Intelligent design and synthesis of energy catalytic materials

Abstract

Efficient energy conversion and storage are crucial for the sustainable development and growth of renewable energy sources. However, the limited varieties of traditional energy catalytic materials cannot match the fast-expansion requirement of raising various clean energy for industrial applications. Thus, accelerating the design and synthesis of high-performance catalysts is necessary for the application of energy equipment. Recently, with artificial intelligence (AI) technology being advanced by leaps and bounds, it is feasible to efficiently and precisely screen materials and optimize synthesis conditions in a huge unknown space. Here, we introduce and review AI techniques used in the development of catalytic materials in detail.

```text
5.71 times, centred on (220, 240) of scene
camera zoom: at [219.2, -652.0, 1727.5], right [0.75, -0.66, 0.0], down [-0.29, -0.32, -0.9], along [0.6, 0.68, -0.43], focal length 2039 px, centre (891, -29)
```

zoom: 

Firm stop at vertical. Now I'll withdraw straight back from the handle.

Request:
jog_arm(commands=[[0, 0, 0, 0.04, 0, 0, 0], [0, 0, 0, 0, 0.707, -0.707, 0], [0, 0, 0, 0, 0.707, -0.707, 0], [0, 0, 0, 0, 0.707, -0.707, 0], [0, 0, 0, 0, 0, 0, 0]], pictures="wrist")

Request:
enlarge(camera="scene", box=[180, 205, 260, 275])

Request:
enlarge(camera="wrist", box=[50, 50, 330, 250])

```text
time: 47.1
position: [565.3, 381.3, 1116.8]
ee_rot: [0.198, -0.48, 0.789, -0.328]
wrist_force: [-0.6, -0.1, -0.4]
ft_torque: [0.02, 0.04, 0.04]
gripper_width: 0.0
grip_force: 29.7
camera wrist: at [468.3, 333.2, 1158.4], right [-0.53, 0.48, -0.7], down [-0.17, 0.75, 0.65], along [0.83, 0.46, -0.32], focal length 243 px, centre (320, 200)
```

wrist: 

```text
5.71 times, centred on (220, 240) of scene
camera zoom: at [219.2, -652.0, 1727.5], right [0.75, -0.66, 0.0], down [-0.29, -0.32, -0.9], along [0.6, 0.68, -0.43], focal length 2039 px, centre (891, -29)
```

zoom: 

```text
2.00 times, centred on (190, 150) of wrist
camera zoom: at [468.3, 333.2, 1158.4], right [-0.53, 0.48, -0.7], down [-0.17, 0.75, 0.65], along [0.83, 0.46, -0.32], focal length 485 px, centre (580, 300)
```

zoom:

We describe the workflow for designing and synthesizing new materials using machine learning (ML) and robotics. We summarize the sources of data collection, the intelligent algorithms commonly used to build ML models, and the laboratory modules for the intelligent synthesis of materials. We provide the illustrations of predicting the properties of catalytic materials with ML assistance in different material types. In addition, we present the potential strategies for finding material synthesis pathways, and advances in robotics to accelerate high-performance catalytic materials synthesis in the review. Finally, the summary, challenges, and potential directions in the development of AI-assisted catalytic materials are presented and discussed.